▶ **Objective 1**:
Show the exact text of the excerpt starting from "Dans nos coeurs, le" and stopping at the end of "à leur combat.".
▶ **Objective 2**:
Resume the excerpt where it left off.
____ Excerpt
Dans sa fuite, la camionnette des Résistants s'écrase contre un poteau télégraphique.  Paul Clavel et Paul Chrétien sont projetés dans un champ entre des piquets de vigne. Louis Clavel et Marcel Magnificat, peuvent s'extraire de la cabine. Sur ordre de Louis Clavel, tous rejoignent les bois sous le feu continu allemand
Paul Clavel soutenant Marcel Magnificat qui souffre énormément car il a l'épaule droite fracassée.

Louis Clavel essaye d'emmener Paul Chrétien, sans succès. Le Résistant succombe dans les bras de son camarade qui est contraint de l'abandonner.

Le dimanche 11 juin 1944 tout le groupe et une partie de la population du Versoud enterre le jeune résistant "Mort pour la France" et pour notre Liberté ... il avait 30 ans.

Le Versoud est devenu le symbole du Groupe Franc "Petit-Louis" ces hommes qui avec courage et abnégation ont engagé sous les ordres du Commandant Nal et du Capitaine Requet des actions invraisemblables dans la vallée du Grésivaudan et sur la capitale des Alpes. Ils étaient de tous les coups et c'était leur devoir :

 

- La destruction du parc d'artillerie

- La destruction de la caserne De Bonne

- L'attaque de la Prison Saint Joseph

- L'enlèvement des fichiers de ravitaillement

- La destruction de postes radio allemands destinés au front de l'Est

- La prise du fort du Murier

- de multiples destructions de ponts et transformateurs et des sabotages d'usines travaillant pour l'ennemi.

 

Ces actes furent mis en évidence par le Général De Gaulle lorsqu'il fit remettre à la Ville de Grenoble la Croix des Compagnons de la Libération.

 

Mais leur mission ne s'arrêtait pas là. Ils devaient encore pourchasser les traîtres, les collaborateurs et aussi assurer le ravitaillement en vivre, habillement, véhicules, carburant et armement des maquis qui se constituaient dans les montagnes.

Nous avons pu regrouper quelques noms des Résistants ayant appartenu au Groupe Franc Petit Louis :

 

Roger Ackret

Paul Blanc

Georges Bouillon

René Brun

Robert Christin

Paul Chrétien

Louis Clavel

Paul Clavel

Ernest Gervasoni

André Gonthier

Léon Gradinski

Charles Granier

Christiane Hocquelou

Joseph Jourdan

Eloi Kopiski

Fernand Landeler

Marcel Lecchi

Marcel Magnificat

Maurice Mitaine

Jean Roux

Marcel Stupengo

Roger Teppet

 

Dans nos coeurs, le souvenir de tous ces héros n'a pas pris une ride, l'hommage d'aujourd'hui est rendu à leur parcours exemplaire et redonne vie à leur combat.

 

Nous ne pouvons parler du Versoud sans citer les noms de  Lucien Jay, le Maire de l'époque, et Albert Vérini dit Chinois, deux hommes qui ont fait preuve d'un soutien sans faille auprès des Résistants.
________
____ Data excerpt
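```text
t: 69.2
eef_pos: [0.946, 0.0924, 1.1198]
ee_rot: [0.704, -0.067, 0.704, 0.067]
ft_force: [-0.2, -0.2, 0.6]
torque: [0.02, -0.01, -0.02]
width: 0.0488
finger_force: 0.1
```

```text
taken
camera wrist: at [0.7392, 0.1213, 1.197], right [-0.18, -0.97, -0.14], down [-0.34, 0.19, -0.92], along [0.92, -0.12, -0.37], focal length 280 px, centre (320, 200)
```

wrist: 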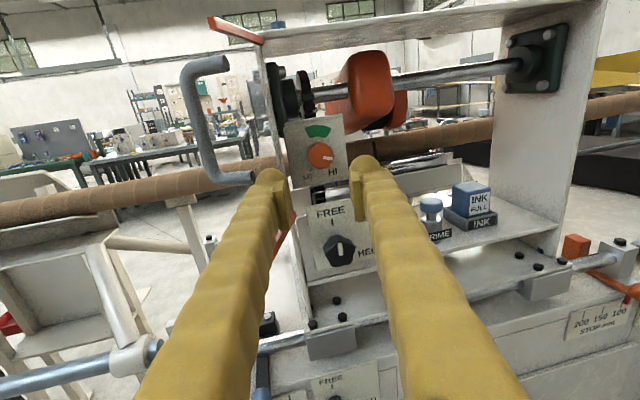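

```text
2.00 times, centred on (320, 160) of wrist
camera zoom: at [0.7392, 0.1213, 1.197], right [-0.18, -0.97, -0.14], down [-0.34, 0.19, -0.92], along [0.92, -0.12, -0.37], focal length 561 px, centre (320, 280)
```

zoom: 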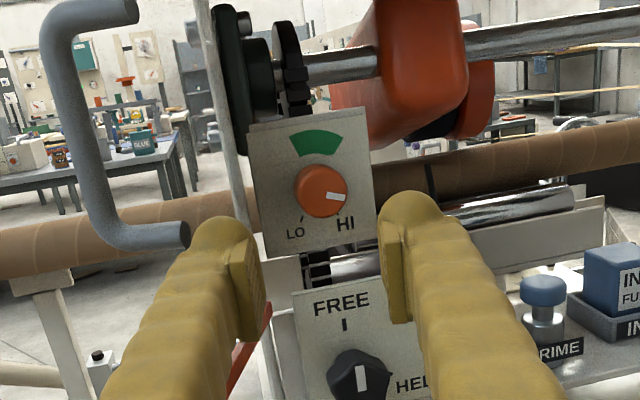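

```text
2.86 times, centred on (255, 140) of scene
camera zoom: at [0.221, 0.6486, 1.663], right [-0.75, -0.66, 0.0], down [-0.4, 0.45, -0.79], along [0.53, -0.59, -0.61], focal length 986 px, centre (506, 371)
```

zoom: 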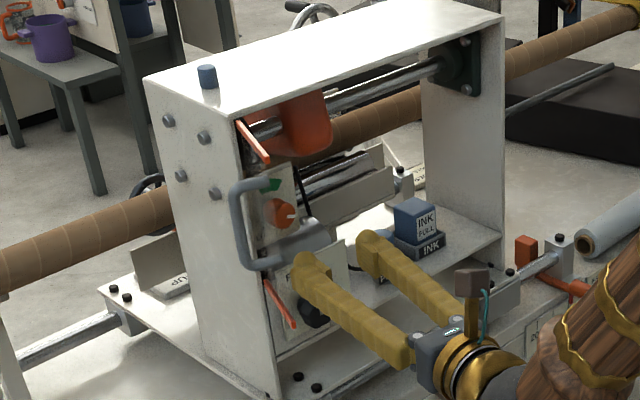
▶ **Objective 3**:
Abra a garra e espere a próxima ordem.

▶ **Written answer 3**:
________
▶ **Written answer 1**:
Dans nos coeurs, le souvenir de tous ces héros n'a pas pris une ride, l'hommage d'aujourd'hui est rendu à leur parcours exemplaire et redonne vie à leur combat.

▶ **Written answer 2**:
 

Derrière eux, toute une population de la vallée et de la montagne, commerçants, artisans et paysans, médecins et infirmiers se sont dévoués au péril de leur vie et de celle de leur famille, ils ont su, pendant de longs mois, soutenir et protéger nos Résistants dans le silence et ils ont droit à notre fidèle reconnaissance.

 

Les valeurs humanistes qui inspirèrent le combat de la Résistance, s’inscrivent dans le devoir de mémoire à l’égard de celles et ceux qui ont combattu, et qui victimes de la répression et du régime félon, dit de l’Etat Français, souvent sont tombés pour libérer le Pays de l'envahisseur, pourchassés, torturés, fusillés,  massacrés, déportés dans les camps de concentration.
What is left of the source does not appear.